After a tumultuous 2018, a new Farmington Community Library (FCL) board is setting its sights on the future, with data leading the way.
Trustees on Monday made a presentation to Farmington and Farmington Hills city councils that included information about the library’s current position, finances, strategic plan, and goals in an increasingly tech-driven world. Farmington Hills hosted the 6 p.m. meeting in the Community Room at City Hall.
City officials complimented trustees, seven of whom were appointed in 2018, for catching up so quickly. Six board members resigned last year after Farmington Hills Mayor Ken Massey removed a long-time trustee.
Massey said Monday that decision was made because city officials weren’t getting the detailed information they wanted about the library’s budget.
FCL is a District Library – the state’s first, established in 1955 – and the cities originally allocated money for operations. Massey said during that time, the library board provided more “back up” information about the budget.
Under the state’s district library law, the only control city officials have lies in appointing trustees, who have the authority to directly ask taxpayers for funding. Massey said because trustees are appointed, “the ultimate fiduciaries responsible for funding are elected officials.”
Massey said he’d like to see regular joint meetings, “to bring us up to speed.”
Farmington Mayor Steven Schneemann pointed out the cities also meet with Farmington Public Schools trustees. “We’ve found those to be quite productive,” he said.
“We would like this to be at least an annual meeting,” Library Board President Jim White said, “so we can remind you… and so the community will be reminded of the really wonderful gem we have in the Farmington Community Library.”
By the numbers
White said during the library’s 2017-2018 fiscal year, both the Main Library in Farmington Hills and downtown Farmington branch saw more than 580,000 visitors, who checked out more than one million items. Library staff interacted with about 159,000 patrons, and nearly that many people attended 1,600 library programs.
The library also offers outreach in the form of community story time events and visits to early childhood centers and senior communities. The library’s summer reading program has grown, White said, with increased participation from teen-agers and, new in 2018, English as a Second Language readers.

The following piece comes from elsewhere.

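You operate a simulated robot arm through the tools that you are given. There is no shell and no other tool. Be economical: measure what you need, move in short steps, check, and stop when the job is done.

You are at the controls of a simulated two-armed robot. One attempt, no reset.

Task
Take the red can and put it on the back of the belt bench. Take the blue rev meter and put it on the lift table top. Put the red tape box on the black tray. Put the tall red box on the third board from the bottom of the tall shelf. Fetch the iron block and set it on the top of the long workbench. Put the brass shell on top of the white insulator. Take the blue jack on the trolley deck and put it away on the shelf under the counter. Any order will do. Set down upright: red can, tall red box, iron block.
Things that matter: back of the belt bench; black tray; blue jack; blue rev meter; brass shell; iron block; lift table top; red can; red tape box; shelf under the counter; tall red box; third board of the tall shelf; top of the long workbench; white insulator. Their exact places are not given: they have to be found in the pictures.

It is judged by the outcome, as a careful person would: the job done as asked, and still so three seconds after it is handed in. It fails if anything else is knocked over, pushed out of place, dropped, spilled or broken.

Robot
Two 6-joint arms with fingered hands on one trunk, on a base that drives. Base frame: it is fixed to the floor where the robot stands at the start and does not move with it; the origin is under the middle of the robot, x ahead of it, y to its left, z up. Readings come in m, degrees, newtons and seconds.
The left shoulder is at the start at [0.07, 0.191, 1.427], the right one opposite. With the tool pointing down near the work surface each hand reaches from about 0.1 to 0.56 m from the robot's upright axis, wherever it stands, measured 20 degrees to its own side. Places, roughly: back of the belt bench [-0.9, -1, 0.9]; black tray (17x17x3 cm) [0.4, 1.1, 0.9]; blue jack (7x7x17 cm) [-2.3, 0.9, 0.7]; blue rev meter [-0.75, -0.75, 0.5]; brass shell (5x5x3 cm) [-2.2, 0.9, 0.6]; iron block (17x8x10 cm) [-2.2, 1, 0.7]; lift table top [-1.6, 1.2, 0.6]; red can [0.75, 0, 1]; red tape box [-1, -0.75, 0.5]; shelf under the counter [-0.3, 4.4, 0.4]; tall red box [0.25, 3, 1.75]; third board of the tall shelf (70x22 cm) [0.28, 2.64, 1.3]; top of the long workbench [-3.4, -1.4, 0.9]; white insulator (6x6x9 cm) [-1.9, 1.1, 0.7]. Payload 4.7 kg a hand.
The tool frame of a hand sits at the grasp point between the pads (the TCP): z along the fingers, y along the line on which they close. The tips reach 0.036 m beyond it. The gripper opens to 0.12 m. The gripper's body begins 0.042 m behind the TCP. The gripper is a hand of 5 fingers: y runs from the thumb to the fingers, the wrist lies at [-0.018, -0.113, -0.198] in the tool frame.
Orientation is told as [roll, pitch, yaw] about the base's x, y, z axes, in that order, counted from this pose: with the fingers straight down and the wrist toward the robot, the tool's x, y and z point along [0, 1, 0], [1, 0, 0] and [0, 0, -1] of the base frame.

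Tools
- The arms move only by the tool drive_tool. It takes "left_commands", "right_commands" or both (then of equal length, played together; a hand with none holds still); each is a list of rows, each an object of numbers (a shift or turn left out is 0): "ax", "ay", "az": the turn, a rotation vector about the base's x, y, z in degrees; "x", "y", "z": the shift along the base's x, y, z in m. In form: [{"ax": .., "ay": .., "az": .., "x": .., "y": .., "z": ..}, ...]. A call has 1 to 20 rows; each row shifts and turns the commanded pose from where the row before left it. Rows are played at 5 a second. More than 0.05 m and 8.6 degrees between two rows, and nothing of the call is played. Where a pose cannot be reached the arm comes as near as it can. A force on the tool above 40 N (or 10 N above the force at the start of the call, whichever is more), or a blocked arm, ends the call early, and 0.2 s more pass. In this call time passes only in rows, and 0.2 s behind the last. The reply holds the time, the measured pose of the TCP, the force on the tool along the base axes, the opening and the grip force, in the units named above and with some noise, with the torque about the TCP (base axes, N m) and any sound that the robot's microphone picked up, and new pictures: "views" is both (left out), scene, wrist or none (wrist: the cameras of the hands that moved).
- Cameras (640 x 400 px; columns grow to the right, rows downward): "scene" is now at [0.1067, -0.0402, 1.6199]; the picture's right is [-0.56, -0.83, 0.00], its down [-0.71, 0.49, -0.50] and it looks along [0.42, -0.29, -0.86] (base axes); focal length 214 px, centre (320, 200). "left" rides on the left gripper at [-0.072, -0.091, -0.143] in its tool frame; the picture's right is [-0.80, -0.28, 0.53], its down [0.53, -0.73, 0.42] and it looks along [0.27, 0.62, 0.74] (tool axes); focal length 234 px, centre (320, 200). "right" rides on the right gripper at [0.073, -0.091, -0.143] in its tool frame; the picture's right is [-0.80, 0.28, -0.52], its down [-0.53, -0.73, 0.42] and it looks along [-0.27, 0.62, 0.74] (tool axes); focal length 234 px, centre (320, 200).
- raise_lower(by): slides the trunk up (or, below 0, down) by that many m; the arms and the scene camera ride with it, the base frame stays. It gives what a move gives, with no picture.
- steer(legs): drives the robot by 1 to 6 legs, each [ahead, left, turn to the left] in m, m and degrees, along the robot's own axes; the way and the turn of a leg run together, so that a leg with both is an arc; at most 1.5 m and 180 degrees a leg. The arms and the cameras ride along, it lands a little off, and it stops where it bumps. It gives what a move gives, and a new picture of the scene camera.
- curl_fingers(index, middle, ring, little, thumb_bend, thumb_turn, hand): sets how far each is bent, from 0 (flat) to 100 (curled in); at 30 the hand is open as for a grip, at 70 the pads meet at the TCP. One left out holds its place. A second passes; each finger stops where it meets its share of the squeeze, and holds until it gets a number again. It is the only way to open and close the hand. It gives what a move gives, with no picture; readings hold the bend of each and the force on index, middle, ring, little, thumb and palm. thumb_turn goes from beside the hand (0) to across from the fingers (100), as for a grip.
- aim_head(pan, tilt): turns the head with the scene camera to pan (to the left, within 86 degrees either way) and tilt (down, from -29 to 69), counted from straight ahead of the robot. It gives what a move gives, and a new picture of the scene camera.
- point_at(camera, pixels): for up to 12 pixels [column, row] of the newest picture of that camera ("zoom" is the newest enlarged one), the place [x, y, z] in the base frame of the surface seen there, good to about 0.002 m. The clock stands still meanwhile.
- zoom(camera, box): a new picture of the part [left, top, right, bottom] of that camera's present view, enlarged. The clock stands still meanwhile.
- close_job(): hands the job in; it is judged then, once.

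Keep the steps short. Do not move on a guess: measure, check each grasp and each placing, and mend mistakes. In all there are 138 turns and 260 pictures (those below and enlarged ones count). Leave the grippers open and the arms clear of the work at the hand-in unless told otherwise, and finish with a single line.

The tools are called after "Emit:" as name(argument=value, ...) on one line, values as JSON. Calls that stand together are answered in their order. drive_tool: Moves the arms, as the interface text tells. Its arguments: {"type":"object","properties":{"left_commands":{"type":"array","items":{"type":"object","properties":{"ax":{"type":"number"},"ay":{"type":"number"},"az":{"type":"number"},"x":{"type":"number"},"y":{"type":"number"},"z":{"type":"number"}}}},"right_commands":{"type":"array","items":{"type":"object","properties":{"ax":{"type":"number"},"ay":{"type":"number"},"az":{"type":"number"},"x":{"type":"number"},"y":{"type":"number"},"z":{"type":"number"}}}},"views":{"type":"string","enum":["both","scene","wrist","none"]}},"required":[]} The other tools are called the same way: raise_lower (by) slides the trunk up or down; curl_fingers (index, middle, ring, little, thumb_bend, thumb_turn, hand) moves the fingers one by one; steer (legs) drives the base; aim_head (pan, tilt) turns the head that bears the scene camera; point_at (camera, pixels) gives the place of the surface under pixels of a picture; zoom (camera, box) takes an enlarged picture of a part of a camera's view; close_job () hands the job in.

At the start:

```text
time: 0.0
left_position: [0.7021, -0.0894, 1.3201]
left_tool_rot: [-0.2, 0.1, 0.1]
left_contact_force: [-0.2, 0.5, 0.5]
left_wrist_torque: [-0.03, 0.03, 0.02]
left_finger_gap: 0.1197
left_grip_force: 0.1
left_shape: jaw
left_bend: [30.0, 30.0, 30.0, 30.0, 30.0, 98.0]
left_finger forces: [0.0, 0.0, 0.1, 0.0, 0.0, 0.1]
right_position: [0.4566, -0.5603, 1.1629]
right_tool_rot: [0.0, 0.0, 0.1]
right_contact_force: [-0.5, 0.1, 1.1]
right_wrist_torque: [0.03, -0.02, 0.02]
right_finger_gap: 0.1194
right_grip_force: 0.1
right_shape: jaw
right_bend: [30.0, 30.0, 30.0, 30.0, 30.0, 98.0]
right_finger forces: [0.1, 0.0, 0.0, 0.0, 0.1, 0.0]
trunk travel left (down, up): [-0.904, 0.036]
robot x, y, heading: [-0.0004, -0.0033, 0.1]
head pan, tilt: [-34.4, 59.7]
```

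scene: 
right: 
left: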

Patrons ask for help with everything from tracing their family ancestry to polishing up a resume, White said, adding, “It’s amazing how much of a resource we are for people who are new to the community.”
He also recognized more than two dozen community partners, with special thanks to Farmington Public Safety, Farmington Hills Police and Fire Departments, and the Farmington Friends of the Library. The Friends group, White said, provides significant support for the library’s subscription data bases and many other programs.
White punctuated his presentation with comments from library patrons, including one request for “new toilet paper” and another asking for changes to meeting room reservations. Most echoed the sentiments of a Farmington Hills resident who praised the professional service provided in the copying/computer area and the “joyful and educational” children’s programming.
“You have lessened the burden for this single mom,” she wrote.